WCRS The fearsome new-business machine at WCRS earns the agency a more than honourable mention this year. Churchill, Littlewoods, Weetabix, Kerrygold, the Royal Navy and BSkyB all decided to relocate to Golden Square in 2006.
WCRS ended 2005 having just completed its management buyout and it began this year with the ambition of moving from a standalone agency to part of a modern, future-facing communications group, called Engine.
Cross-pollination between companies in the group is increasing, with an average of 2.4 agencies now used by Engine clients.

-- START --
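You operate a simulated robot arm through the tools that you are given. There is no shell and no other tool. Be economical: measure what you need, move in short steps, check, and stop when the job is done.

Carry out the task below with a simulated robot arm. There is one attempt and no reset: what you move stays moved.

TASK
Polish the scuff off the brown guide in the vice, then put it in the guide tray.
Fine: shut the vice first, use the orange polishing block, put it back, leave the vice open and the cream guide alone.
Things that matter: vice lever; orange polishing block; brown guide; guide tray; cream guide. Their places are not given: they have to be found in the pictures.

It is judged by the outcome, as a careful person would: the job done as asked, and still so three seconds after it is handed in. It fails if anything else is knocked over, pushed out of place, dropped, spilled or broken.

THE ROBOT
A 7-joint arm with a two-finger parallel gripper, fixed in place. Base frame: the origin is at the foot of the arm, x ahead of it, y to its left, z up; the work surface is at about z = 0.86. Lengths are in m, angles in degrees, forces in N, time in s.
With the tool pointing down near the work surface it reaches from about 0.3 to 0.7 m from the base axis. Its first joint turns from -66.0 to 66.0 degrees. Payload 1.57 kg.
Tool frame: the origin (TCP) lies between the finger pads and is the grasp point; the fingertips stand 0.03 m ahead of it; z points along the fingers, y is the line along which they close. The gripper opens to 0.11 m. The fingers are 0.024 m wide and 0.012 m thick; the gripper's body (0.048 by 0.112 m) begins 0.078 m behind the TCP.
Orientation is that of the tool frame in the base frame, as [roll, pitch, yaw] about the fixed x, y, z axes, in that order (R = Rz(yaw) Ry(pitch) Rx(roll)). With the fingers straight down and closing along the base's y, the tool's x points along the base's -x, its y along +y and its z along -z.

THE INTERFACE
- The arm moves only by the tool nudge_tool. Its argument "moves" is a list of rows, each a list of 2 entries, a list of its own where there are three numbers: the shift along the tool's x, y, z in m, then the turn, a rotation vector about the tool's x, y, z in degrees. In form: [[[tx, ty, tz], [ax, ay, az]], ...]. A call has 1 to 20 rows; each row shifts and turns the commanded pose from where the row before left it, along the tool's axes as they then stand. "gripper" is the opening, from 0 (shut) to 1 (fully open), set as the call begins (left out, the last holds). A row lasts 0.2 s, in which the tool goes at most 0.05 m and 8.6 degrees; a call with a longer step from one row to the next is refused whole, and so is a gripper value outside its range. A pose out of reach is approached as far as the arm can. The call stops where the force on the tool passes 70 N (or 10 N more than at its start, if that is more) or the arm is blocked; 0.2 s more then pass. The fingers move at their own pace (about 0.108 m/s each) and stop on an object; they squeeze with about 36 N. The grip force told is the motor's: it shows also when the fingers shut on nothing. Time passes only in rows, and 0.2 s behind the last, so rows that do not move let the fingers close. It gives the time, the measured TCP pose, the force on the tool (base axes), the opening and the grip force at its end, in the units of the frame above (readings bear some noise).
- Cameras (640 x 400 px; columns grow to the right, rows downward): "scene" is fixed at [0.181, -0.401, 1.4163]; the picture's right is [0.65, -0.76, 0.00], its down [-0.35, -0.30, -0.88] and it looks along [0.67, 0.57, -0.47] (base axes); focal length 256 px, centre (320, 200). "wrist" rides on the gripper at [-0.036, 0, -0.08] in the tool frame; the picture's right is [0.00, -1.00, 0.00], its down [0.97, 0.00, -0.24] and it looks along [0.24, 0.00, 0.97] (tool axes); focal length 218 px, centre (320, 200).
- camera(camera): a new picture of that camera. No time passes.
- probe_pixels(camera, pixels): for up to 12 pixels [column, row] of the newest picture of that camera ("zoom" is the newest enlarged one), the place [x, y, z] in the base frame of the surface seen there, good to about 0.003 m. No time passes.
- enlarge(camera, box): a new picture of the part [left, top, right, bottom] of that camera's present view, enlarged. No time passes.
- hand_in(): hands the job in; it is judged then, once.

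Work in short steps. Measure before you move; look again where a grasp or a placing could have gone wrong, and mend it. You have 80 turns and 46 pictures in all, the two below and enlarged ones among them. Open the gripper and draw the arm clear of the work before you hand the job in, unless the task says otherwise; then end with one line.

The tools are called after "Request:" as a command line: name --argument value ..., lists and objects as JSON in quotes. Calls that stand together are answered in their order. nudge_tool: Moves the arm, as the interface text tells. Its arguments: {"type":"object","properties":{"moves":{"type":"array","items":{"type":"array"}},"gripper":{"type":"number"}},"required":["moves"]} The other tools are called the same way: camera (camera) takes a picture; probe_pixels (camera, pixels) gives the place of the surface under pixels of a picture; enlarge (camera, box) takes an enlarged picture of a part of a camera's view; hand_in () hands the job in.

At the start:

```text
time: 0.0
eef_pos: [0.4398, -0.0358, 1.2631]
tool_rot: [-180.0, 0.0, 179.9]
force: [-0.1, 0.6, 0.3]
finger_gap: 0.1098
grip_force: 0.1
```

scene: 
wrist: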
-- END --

If there's a chink in the WCRS armour, it's in the creative department. Granted, campaigns for 3 and 118 118 have enjoyed critical acclaim, but the impact the agency expected when Yan Elliot and Luke Williamson joined as the creative directors from Mother last year has not yet materialised. With so much new business to bed down, their department will be busier than ever in 2007 and their task of helping all the accounts at the agency step up to the bar set by 3 that much harder.
Recent winners: Bartle Bogle Hegarty (2005); BBH (2004); BBH (2003); Mother (2002); Mother (2001)
HIGHLIGHTS OF 2006
- January: Wins £15 million ask.com account.
- March: Wins Orange as part of the Publicis team.
- April: Launches the "this is what we do" brand campaign for the BBC. It is the first corporate campaign for the broadcaster since "Perfect Day".
- May: Fallon launches new More Th>n campaign. RIP Lucky.
- June: Juan Cabral and Micah Walker appointed creative directors; Mark Sinnock named strategy director. Tate campaign wins Poster Grand Prix at Cannes while "balls" has to make do with a gold Lion.
- July: Jonathan Glazer shoots "paint", the successor to "balls", on a housing estate in Glasgow.
- September: Launches the innovative Tate Tracks campaign with musicians including The Chemical Brothers and Graham Coxon.
- October: "Paint" released as follow up to "balls".
- November: Wins place on the Cadbury roster with Bournville appointment.